Tulip had been facing cost-cutting measures in a bid to improve profits and the sale will see welcome investment in the business.

Jayson Penn, Pilgrim’s global chief executive officer, said the transaction would be funded entirely by cash on hand.

Mr Penn said that Pilgrim’s strong cash flow generation and the additional cash flow from the acquisition would allow the company to maintain its strong credit profile.

It would also allow it to make further acquisitions, Mr Penn said.

Pig industry commentator Peter Crichton said the sale would bring significant investment into the UK’s processing system over the short term.

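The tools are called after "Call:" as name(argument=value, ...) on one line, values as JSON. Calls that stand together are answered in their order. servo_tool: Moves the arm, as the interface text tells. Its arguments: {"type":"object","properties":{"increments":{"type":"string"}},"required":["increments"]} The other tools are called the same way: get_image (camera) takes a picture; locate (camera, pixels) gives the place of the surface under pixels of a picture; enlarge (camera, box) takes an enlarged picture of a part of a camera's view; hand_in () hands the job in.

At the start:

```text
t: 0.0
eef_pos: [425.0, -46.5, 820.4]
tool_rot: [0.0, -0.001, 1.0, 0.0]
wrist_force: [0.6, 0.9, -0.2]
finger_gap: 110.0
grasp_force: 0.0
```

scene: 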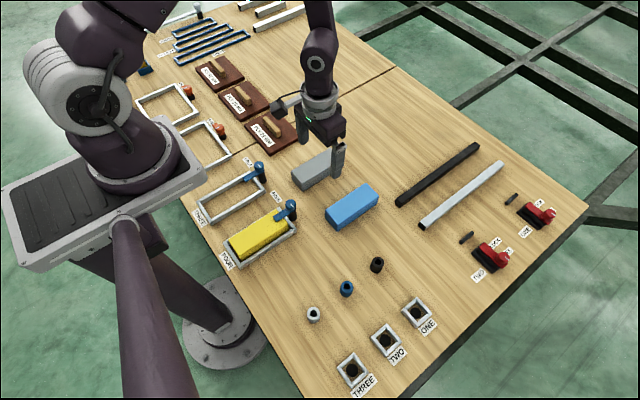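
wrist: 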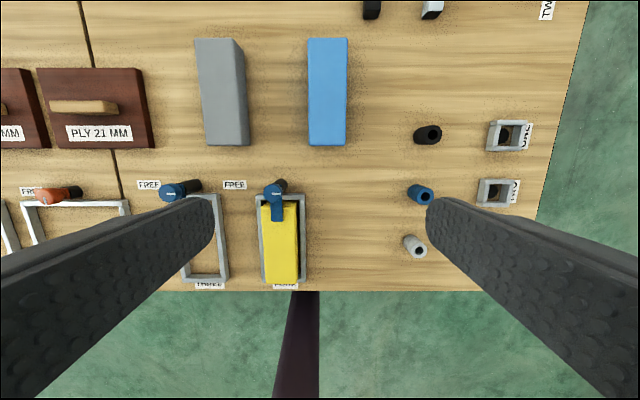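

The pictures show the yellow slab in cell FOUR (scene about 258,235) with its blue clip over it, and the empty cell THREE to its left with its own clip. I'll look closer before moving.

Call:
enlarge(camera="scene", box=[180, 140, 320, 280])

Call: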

“Pilgrim’s is a very well-organised and efficient operator that will bring with it a lot of technical capability and upgrading,” Mr Crichton said.

The new company will be well funded and senior figures in the pig processing world are eyeing Pilgim’s as strong competition, he said.

However, he was concerned over the longer-term implications for the UK pigmeat market. 

 “Undoubtedly, this move signals further long-term rationalisation for the UK pig sector.

“Fewer processors means less competition for pigmeat and ultimately that may not be a good thing for British pig producers,” he suggested.